There are several other changes to the calculation. 

The formula will factor in test scores for science and social studies, although not as much as for math and English language arts, which were the focus of the original model.

Gone is data related to chronic absenteeism. A new factor will be how well schools are helping their lowest-performing quartile of students to improve. For high schools, college and career readiness will be included, based on measures such as ACT scores, postsecondary credits, or industry credentials.

The debate about growth vs. proficiency was the biggest concern for school leaders who have been waiting and planning for grades for five years.

Focusing on proficiency likely will mean fewer A’s and generally worse grades than expected for many schools, especially those serving students from lower-income families in rural and urban communities. 

Beyond the stigma of getting a D or an F, officials representing those schools eventually may face hearings before the state Board of Education or audits of their spending and academic programming.

Several board members worried that teachers could flee schools graded D or F, exacerbating the challenges faced by schools in high-poverty areas, where students face extra challenges before they even walk into a classroom. 

“It’s a struggle for me to think about saying everyone should pull themselves up by their bootstraps, when some folks have a closet full of boots, and some have none,” said Darrell Cobbins, who represents Memphis on the board.

Many education advocates worried the state could return to an era when schools with many affluent students coasted to the top ratings, while doing little to show they were helping students improve. Meanwhile, schools in high-poverty areas will have little chance to earn an A or B, they told Chalkbeat.
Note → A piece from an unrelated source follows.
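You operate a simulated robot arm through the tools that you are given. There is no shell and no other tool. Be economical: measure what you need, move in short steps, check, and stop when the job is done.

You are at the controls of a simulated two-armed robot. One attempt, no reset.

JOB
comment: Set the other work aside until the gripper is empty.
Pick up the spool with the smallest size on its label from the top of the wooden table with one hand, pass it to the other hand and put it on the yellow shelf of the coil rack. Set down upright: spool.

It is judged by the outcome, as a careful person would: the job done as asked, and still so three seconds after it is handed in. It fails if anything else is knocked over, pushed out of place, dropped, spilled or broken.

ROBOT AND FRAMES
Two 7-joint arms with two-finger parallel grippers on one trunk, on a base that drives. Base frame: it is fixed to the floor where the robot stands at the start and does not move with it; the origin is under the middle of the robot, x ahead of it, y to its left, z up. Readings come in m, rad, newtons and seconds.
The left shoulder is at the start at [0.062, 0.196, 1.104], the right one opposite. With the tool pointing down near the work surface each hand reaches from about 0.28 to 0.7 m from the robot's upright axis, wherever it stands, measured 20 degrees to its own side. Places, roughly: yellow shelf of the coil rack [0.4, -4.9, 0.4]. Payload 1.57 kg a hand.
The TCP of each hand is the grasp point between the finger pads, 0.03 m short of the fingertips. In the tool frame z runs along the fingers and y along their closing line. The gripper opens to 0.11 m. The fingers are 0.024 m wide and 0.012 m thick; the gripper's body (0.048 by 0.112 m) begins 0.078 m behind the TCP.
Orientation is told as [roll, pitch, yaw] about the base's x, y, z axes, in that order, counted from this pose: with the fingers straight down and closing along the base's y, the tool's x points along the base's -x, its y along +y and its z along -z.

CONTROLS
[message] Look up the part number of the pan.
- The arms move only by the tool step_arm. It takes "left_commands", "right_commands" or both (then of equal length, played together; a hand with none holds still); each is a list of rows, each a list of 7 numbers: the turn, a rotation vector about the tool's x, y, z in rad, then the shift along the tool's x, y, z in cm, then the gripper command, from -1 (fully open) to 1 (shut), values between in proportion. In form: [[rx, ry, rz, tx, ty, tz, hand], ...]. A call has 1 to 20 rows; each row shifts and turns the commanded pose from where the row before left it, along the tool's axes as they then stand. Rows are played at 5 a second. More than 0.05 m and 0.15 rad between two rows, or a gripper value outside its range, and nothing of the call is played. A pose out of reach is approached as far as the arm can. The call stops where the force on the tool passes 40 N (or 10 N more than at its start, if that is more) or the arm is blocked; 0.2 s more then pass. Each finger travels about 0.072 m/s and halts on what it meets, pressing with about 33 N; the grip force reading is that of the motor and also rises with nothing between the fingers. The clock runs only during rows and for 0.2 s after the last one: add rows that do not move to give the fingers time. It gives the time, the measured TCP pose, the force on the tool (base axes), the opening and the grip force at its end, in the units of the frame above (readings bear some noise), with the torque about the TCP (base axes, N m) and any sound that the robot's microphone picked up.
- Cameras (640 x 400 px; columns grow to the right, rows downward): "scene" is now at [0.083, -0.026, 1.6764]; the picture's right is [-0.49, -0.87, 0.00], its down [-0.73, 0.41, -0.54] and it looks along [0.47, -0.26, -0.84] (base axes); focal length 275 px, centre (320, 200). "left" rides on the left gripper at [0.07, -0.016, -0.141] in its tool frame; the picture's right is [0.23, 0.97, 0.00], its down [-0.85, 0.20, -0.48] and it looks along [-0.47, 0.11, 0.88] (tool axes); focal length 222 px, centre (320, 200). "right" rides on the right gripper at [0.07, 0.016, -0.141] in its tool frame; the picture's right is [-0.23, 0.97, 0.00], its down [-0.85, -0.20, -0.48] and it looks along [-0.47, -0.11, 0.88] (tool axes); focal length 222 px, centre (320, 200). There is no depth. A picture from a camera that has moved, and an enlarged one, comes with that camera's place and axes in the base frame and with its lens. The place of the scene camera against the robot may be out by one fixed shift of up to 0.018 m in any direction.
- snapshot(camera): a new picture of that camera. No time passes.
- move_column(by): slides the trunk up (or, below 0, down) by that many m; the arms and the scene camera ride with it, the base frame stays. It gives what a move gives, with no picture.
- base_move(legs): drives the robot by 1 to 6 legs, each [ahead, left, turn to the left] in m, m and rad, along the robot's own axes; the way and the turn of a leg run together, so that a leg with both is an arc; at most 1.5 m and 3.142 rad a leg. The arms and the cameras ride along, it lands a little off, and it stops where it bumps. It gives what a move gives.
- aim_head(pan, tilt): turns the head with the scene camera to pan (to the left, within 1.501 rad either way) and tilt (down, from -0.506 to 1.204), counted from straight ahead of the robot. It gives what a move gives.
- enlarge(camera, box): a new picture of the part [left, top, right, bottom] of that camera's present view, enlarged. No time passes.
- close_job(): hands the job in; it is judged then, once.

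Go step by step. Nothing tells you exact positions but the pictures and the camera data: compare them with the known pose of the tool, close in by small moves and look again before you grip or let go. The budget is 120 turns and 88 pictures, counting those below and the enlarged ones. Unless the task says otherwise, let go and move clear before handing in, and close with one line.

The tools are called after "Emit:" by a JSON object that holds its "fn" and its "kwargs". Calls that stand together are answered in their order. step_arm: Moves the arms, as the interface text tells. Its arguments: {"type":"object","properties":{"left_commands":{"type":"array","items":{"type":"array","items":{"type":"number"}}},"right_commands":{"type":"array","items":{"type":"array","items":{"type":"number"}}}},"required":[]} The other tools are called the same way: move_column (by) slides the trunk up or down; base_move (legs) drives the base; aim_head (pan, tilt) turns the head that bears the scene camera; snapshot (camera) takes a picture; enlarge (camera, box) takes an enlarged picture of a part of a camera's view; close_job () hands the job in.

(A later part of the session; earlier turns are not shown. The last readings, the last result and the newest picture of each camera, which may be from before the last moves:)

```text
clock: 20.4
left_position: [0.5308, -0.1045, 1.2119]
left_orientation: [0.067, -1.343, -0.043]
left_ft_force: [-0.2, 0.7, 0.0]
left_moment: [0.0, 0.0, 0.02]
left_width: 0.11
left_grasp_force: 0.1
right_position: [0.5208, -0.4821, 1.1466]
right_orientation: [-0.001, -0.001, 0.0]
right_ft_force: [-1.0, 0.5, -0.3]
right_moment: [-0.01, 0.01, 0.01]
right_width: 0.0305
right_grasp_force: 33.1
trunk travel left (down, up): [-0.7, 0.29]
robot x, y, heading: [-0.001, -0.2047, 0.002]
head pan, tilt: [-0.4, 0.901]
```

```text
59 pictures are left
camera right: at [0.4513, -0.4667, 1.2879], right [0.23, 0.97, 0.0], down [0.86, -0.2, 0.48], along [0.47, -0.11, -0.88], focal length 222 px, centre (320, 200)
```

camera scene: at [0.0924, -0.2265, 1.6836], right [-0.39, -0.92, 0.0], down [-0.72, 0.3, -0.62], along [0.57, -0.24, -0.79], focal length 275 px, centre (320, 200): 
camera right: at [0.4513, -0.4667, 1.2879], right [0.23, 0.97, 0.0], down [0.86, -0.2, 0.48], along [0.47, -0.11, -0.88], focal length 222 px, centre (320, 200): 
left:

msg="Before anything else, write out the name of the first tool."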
“Measuring only absolute proficiency for 50% of a school’s grade will most certainly disadvantage our highest poverty schools,” said Erin O’Hara Block, a school board member for Metropolitan Nashville Public Schools, who served on the working group giving input to the state.

“I’m not sure what this system is supposed to motivate for schools, nor how it will truly inform parents on differences in what various schools can offer to their children,” she said.

Reynolds said the letter grades are a tool to provide families and school communities with information they can use to make decisions, not necessarily to incentivize schools to improve.

“We want to tell the truth about whether or not our kids are actually achieving,” she said.

But Gini Pupo-Walker, director of the Education Trust in Tennessee, is hopeful the grades will somehow be tied to extra resources to help struggling schools.

“We look forward to learning more about how the state plans to support schools that receive D’s and F’s,” she said, “and ensure schools are paying attention to the success of all students.”